The Times’ story focuses specifically on whether Card’s extended time working in the grenade range could have damaged his brain. One soldier in the unit told the Times that another solider was removed from working in the grenade pit in 2022 because of mental health concerns. That solider is currently in a psychiatric hospital, the Times reported.

Several members of the Saco-based training unit who have been identified in public documents are police officers in Maine and New Hampshire, including Card’s immediate supervisor, Kelvin Mote, a corporal with the Ellsworth Police Department. Neither Mote nor any of the others have returned messages from the Press Herald asking about Card.

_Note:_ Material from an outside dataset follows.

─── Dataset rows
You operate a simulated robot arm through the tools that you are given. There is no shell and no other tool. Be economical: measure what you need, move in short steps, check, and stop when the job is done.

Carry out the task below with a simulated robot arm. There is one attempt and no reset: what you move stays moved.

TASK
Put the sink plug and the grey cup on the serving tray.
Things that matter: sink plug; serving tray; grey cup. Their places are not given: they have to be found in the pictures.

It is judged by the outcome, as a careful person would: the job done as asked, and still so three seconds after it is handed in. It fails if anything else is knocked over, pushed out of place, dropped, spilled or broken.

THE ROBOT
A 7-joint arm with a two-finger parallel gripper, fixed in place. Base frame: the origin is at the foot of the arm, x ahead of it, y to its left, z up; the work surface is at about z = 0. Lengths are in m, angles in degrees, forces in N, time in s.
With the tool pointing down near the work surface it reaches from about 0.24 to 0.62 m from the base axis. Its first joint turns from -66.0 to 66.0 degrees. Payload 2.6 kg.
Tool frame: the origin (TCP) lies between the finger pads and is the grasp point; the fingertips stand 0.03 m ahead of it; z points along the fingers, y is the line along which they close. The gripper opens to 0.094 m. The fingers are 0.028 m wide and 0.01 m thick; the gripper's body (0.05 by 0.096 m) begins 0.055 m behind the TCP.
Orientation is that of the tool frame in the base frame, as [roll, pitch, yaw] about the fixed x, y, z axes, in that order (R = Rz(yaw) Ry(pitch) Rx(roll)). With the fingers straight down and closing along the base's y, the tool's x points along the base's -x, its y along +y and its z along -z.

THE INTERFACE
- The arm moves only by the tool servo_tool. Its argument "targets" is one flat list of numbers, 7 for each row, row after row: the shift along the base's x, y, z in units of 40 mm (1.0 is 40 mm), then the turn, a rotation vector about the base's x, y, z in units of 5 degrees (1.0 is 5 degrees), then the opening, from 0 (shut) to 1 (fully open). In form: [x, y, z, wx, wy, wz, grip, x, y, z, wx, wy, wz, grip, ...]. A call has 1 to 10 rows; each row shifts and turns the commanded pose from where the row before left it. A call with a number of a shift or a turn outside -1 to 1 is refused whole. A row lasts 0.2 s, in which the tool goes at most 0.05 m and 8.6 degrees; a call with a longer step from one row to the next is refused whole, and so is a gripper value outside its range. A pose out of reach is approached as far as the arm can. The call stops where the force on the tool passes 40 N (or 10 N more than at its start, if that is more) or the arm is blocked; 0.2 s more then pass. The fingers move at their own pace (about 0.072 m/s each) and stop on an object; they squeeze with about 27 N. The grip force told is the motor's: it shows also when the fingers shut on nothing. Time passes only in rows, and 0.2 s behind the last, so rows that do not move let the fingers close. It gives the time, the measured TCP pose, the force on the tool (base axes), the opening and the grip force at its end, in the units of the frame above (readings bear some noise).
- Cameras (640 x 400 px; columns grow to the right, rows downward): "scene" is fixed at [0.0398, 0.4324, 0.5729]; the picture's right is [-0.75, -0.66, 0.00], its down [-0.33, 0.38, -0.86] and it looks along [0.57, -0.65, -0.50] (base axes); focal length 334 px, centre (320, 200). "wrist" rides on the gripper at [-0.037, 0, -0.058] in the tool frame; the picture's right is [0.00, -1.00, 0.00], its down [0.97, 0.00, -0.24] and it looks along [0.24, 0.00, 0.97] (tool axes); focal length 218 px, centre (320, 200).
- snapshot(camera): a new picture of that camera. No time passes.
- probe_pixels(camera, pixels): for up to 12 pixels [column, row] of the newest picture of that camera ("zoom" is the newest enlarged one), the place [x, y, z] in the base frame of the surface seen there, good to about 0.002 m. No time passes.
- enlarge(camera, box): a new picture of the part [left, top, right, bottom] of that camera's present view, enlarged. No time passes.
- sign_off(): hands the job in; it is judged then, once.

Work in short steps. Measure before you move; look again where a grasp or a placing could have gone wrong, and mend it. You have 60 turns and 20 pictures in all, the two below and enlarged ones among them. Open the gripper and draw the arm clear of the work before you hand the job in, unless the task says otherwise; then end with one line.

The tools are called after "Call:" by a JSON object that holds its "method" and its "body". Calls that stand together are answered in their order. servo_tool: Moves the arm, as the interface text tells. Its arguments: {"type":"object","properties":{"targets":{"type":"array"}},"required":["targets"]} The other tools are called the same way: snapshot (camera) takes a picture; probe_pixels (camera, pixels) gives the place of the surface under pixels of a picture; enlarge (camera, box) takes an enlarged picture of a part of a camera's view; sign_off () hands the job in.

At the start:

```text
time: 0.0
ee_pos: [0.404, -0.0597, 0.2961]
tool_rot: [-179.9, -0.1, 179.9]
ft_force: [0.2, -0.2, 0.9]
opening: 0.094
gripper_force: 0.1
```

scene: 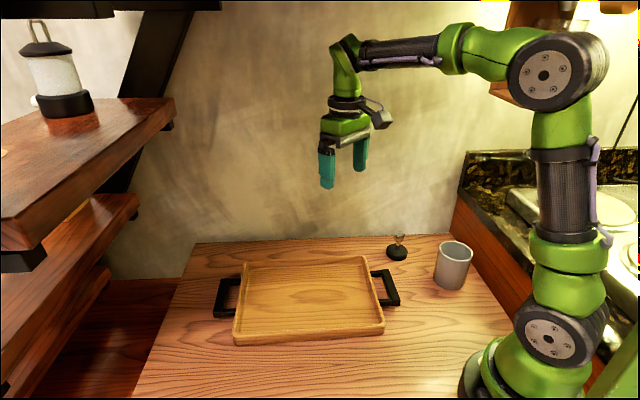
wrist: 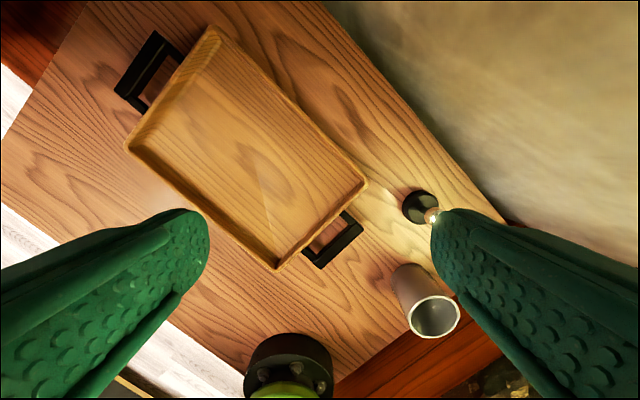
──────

Army officials have said that they are conducting an internal review of Card’s military service, but Maine’s congressional delegation has been pushing for more. In a letter Friday to Lt. Gen. Donna W. Martin, the Army’s inspector general, Sens. Susan Collins and Angus King, and Reps. Chellie Pingree and Jared Golden called for a comprehensive investigation in addition to an ongoing administrative review. The delegation had just met with three of the victim’s families and a survivor in Washington the day before, when they pressed them to push for an independent investigation.

“The victims of the Lewiston shootings would like the Inspector General to immediately open an investigation to ensure objectivity, transparency, and to ensure that critical information is not lost,” attorney Travis Brennan, who represents several families, said in a statement Monday. “This investigation is critical to answer questions and to fix the system to prevent another mass shooting from happening again.”

Gov. Janet Mills also has convened an independent commission to examine the facts surrounding both the shooting and the events that preceded it. That commission has met twice so far.